Beware of the idols of the marketplace
Remember Vance Packard, the American journalist-turned-popular sociologist, whose books became something of a sensation in the 1960s and 1970s?
I have been remembering Packard a lot these days. And the reason is the global financial crisis.
Long before God got a new name - Market, Packard warned us against worshipping this false deity. With a clairvoyant's foresight, he saw the dangers that we will be in someday if we sacrifice everything at the altar of this false god.
His most famous book, The Hidden Persuaders, showed how advertising and the media, two of the market-god's many consorts, manipulated our lives and turned human beings into mere consumers. It told us how this manic culture of consumerism constantly forced you to want things that you did not actually want or need.
His other books, especially The Status Seekers, The Waste Makers and The Pyramid Climbers, all did more or less the same thing. Together, they created the image - and the predicament - of Man as Consumer with his insatiable quest for material things, his unending struggle to win the consumerist race and his impossible mission to stay at the top of the pyramid.
Well, these generalizations simply cannot capture the depth of Packard's vision or the power of his arguments. But the essence is this - there is something unreal and inherently destructive about this market mania and, more important, something sinister about the forces that manipulate it.
So you see why the global financial mess, triggered by the so-called subprime crisis, makes me recall Packard's warnings.
At this point, I can visualize some readers fidgeting and tossing back two basic questions at me.

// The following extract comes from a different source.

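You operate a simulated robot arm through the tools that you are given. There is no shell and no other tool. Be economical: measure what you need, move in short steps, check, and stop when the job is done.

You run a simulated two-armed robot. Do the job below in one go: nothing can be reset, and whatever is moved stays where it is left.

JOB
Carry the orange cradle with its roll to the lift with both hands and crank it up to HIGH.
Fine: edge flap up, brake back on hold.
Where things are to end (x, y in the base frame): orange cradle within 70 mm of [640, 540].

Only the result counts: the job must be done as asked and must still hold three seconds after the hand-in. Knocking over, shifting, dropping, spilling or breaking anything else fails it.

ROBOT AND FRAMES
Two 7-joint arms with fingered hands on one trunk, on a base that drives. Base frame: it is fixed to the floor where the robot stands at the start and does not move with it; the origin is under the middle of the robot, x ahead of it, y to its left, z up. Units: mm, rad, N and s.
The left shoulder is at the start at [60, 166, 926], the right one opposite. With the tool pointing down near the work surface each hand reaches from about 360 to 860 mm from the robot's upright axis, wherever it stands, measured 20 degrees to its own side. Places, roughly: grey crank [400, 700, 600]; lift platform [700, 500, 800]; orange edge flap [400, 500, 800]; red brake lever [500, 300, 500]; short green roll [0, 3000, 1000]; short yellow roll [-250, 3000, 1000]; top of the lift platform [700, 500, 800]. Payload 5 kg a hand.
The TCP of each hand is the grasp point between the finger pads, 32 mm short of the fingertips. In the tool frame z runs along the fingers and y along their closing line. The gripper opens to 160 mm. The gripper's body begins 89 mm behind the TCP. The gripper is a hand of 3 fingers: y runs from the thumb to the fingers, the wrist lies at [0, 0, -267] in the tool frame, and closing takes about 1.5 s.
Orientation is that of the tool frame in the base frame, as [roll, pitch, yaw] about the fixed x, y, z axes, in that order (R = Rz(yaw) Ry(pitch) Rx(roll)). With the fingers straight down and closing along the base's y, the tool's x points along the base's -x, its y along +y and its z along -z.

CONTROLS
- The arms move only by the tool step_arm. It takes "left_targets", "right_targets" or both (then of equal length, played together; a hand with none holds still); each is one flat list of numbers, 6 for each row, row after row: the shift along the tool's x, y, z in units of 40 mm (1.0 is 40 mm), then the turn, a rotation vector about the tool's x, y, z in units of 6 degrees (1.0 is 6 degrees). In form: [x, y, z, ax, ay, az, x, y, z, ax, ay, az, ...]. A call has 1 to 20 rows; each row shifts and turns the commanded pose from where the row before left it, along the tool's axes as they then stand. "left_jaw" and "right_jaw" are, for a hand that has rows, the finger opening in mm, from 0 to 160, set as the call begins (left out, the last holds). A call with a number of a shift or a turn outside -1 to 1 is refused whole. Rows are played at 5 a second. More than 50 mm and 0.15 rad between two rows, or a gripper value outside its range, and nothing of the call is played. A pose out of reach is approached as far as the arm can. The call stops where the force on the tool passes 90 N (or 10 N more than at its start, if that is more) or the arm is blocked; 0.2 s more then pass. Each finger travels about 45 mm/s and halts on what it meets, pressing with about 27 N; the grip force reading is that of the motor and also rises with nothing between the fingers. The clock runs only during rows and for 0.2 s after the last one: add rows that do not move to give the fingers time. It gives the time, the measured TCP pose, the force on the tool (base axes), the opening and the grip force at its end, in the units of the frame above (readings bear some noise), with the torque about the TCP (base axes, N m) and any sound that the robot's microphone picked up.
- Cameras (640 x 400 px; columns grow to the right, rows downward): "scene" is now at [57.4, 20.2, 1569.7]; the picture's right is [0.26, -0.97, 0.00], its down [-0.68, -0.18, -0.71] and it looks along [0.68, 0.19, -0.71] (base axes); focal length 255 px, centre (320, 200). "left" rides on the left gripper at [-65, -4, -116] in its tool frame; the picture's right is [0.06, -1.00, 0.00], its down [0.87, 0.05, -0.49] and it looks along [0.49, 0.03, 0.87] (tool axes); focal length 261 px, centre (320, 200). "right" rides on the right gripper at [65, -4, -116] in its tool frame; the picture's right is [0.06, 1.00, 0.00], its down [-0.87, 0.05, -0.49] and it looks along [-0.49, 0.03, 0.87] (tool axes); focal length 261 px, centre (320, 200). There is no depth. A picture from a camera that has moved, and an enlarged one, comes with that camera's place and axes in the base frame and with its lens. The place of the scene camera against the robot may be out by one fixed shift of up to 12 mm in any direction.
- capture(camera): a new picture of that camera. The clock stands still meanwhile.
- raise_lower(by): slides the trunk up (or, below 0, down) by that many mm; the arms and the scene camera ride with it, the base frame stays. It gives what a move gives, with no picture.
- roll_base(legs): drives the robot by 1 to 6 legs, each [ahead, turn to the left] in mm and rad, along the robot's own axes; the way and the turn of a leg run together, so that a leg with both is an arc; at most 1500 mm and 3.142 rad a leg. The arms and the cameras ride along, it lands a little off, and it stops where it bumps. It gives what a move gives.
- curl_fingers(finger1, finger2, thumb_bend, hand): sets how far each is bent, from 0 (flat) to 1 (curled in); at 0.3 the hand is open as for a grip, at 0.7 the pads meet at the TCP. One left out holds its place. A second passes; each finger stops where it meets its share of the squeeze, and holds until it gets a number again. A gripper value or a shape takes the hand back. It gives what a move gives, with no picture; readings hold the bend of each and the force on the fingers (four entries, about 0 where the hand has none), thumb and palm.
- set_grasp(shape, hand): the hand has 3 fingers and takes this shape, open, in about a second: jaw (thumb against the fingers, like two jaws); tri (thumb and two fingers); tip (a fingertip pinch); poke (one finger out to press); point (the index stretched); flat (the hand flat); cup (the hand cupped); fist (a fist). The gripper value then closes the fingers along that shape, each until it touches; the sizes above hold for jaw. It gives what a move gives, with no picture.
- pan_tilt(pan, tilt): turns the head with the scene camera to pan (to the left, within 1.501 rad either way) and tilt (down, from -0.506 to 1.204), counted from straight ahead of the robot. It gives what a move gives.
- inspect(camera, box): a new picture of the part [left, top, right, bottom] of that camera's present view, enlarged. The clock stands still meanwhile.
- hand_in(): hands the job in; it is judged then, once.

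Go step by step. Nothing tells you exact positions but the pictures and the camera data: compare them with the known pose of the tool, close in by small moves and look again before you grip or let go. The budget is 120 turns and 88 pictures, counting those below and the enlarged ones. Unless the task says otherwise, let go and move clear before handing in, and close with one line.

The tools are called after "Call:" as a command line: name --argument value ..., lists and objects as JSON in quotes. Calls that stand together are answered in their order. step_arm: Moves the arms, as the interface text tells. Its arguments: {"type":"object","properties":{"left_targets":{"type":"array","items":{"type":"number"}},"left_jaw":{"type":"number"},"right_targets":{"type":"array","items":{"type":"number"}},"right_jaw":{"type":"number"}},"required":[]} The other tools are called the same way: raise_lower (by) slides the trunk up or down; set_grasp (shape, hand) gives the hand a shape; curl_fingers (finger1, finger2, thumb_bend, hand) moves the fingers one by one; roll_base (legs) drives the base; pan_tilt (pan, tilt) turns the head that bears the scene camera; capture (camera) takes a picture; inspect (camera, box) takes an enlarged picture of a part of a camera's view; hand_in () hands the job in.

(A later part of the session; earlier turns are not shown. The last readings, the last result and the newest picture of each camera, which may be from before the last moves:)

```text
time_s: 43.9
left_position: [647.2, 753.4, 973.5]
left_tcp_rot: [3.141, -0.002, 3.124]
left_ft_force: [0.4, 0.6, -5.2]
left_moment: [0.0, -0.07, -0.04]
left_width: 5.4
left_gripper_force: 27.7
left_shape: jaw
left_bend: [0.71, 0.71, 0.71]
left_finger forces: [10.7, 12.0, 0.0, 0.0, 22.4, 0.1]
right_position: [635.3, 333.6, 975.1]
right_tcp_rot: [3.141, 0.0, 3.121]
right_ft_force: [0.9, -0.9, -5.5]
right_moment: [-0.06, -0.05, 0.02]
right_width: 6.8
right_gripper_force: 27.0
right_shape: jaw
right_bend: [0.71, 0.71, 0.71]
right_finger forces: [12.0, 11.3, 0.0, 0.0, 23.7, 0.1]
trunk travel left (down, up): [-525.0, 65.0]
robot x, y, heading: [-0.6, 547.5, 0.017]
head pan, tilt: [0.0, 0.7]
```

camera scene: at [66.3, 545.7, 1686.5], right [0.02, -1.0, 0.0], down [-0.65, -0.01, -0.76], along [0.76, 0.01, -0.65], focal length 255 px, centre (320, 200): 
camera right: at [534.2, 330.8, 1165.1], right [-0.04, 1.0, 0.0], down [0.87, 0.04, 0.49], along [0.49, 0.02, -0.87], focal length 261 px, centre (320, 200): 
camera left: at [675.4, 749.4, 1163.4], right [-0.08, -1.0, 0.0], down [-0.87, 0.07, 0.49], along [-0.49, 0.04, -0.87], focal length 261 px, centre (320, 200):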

Packard was not the only - or the first - writer to warn us against the perils of consumerism, these readers would like to tell me. Accepted. He certainly was not. There have been thinkers and writers in almost every culture who told us we should live within our means and who warned us against surrendering our lives to Mammon.
But I mention Packard because his warnings came at a time when Market, as we understand it today, was beginning to take hold of our lives. And his analysis of the media's - and advertising's - impact on our lives was a pioneering one.
The second poser is, however, much more tricky. What happens to the economy if people do not consume? Does not market - or consumption - drive the economy?
Yes, it does, as everyone knows. The issue is not the real economy or real consumption. The issue, as Packard argues in all his books, is about the unreal economy that tries to build itself on "waste", on surrealistic competition and on endless strivings for social climbing. In relation to the present financial crisis, the issue is whether life should be allowed to be an endless cycle of credit-driven consumption.
Obviously, consumption is necessary. But so are limits to consumption. In other words, there is a no life without market. But the important thing is to keep in mind that life is not a marketplace.
You will agree that this is no profound statement. But the point is Packard's "hidden persuaders" are trying everything - and all the time - to make you forget this basic truth. Even at the risk of oversimplifying, one can argue that the financial world turned upside down because the manipulators - and the people - forgot to remember this truth.
So the world, particularly the developing part of it, needs to increase consumption to make common people's lives better. These people need to spend - for the sake of the growth of a real economy. But they can do without the lures of the bubbles that an unreal financial system keeps floating.
By all means buy yourself or your child things that add real value to your or his/her life. Don't buy stuff just because the neighbor or his child has it. That's a spurious reason of the competition-manufacturing market.
In short, buy and consume goods - and services - but not wasteful goodies. Try that and see how happy, crisis-free life can be.